Obisan expressed the commission’s determination to collaborate with stakeholders to prevent the entry of laundered funds into the capital market.

He stressed the need for fund verification exercises to ensure transparency and accountability in capital inflows.

While acknowledging that fund verification is not typically within SEC’s purview, Obisan stated the commission’s willingness to collaborate with other regulators to prevent the entry of illicit funds into the market.

He said it is important to engage institutions such as the Central Bank of Nigeria (CBN) and the Nigerian Financial Intelligence Unit (NFIU) in verifying the legitimacy of funds entering the market.

Obisan also announced regulatory engagements aimed at enhancing the quality of filings and ensuring compliance with anti-money laundering regulations. These engagements seek to streamline the application process and mitigate the risk of illicit fund inflows from the onset.

Meanwhile, the President of the Chartered Institute of Stockbrokers, Oluwole Adeosun, maintained that the capital market can support the fresh capitalisation exercise.

He said, “The market is able and has expanded in the last ten years to be able to withstand any challenges with this capital raising exercise.

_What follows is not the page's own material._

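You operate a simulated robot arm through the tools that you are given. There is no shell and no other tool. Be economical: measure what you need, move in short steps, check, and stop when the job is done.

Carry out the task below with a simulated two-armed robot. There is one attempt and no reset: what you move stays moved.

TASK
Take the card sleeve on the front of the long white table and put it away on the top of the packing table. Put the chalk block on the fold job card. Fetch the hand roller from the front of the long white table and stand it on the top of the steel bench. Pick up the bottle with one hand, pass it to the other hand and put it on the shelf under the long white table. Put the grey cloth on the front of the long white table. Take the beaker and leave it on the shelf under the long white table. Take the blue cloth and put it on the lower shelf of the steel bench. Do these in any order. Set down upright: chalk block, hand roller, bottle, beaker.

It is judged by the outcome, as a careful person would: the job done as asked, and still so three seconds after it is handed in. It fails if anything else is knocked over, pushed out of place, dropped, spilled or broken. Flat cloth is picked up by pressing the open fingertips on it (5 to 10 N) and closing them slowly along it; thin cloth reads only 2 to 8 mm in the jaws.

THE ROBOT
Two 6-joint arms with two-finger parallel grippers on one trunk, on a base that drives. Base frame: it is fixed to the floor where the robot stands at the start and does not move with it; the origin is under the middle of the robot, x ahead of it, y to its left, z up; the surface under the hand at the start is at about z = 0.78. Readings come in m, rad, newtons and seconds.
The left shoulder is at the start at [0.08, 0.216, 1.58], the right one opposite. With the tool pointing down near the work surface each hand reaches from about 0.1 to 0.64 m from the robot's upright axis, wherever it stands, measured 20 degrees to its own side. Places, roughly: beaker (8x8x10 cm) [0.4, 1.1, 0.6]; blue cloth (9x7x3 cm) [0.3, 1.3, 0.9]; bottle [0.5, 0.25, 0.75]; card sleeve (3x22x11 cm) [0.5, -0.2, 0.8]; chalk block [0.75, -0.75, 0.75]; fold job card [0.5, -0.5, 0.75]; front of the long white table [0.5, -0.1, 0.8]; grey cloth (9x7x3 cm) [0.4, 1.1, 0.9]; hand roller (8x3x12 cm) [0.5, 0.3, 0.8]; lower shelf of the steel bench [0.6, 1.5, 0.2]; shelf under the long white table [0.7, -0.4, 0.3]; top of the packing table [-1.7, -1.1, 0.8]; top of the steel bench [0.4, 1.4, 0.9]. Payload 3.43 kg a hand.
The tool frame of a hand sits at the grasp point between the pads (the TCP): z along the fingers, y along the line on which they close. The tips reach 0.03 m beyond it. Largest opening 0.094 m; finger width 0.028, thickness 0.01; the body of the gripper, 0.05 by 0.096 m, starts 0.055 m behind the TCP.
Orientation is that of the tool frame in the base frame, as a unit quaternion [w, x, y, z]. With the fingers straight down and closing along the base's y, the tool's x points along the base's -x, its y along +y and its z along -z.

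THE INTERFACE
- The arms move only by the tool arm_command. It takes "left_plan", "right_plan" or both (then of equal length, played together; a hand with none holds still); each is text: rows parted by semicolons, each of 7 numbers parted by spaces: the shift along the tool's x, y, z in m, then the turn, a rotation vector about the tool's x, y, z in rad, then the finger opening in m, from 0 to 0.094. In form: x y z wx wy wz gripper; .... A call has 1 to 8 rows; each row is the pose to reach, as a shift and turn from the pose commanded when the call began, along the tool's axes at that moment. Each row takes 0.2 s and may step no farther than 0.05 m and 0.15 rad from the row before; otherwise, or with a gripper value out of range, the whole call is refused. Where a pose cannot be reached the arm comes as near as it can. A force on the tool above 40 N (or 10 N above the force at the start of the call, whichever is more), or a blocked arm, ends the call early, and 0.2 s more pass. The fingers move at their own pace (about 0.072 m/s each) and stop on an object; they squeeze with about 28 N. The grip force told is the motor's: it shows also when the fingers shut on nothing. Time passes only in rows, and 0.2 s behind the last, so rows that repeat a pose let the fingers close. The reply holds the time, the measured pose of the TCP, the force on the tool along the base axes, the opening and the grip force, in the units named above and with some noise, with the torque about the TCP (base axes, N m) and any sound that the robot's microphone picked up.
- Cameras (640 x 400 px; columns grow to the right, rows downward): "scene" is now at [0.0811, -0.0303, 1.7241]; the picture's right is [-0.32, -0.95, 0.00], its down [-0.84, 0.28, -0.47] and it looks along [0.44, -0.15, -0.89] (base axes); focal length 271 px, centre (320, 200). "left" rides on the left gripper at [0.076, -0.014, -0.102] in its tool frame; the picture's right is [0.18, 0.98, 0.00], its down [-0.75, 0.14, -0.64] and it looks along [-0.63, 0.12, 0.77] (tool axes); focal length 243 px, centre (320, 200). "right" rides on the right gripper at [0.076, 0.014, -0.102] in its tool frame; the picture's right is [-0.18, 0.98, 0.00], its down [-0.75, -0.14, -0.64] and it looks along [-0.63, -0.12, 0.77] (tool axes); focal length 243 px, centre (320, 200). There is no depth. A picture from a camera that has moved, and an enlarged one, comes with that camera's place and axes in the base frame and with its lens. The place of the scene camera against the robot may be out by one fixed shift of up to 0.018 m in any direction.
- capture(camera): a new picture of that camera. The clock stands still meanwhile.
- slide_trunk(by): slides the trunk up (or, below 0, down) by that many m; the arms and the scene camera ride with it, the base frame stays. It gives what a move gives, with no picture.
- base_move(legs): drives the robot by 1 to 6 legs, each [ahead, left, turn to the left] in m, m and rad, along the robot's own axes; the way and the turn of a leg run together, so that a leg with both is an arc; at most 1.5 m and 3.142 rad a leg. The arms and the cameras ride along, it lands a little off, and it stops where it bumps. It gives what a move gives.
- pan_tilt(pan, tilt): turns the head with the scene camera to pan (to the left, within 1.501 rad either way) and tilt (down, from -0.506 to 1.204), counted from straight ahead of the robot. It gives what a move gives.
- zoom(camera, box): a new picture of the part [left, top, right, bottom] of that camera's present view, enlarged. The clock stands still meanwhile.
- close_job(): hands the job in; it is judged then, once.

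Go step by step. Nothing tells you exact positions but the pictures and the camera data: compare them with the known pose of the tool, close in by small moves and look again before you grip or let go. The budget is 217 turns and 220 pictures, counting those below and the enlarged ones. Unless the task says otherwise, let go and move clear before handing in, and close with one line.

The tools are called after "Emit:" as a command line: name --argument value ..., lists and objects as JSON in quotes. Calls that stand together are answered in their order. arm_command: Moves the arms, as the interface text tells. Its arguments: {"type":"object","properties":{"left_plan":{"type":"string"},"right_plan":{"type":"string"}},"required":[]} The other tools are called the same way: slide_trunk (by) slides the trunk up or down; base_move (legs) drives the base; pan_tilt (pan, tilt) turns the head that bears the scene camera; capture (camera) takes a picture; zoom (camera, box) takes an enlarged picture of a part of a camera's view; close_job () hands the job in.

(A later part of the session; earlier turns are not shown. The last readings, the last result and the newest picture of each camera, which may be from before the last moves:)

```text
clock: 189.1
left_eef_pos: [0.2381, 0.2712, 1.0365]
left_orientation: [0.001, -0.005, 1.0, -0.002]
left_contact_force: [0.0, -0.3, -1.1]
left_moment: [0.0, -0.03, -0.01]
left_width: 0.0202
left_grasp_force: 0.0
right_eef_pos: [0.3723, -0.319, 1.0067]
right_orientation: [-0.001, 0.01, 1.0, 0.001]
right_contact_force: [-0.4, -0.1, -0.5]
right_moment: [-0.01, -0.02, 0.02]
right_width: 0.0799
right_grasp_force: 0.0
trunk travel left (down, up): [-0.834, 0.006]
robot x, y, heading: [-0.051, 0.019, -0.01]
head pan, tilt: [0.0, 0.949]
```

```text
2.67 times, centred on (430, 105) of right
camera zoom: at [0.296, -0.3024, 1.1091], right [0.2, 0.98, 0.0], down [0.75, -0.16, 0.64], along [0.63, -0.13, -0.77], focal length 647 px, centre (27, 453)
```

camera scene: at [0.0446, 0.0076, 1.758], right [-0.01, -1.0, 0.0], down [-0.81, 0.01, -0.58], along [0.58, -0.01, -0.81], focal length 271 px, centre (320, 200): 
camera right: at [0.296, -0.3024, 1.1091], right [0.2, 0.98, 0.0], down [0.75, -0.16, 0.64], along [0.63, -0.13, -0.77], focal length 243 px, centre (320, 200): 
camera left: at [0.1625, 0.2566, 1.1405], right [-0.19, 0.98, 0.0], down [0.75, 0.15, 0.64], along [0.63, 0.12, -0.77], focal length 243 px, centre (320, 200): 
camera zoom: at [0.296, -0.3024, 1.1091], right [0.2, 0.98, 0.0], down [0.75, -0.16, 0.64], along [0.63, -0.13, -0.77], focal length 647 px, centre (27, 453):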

It is important to know that investors have started to position themselves in the stocks of Tier 1 banks with the announcement of the planned recapitalisation last year.”

Adeosun also called on the banks to consider other options beyond the right issues, as had been seen in recent days in the sector, given the size of the funds needed to be raised as well as to bring in a fresh set of investors into the market.

“There should be more than a rights issue. We believe that some of them should go by private offer and public offer because the capital is huge so that we can bring in more shareholders into the market. We believe it is another opportunity for Gen Zs and millennial investors to come into the market.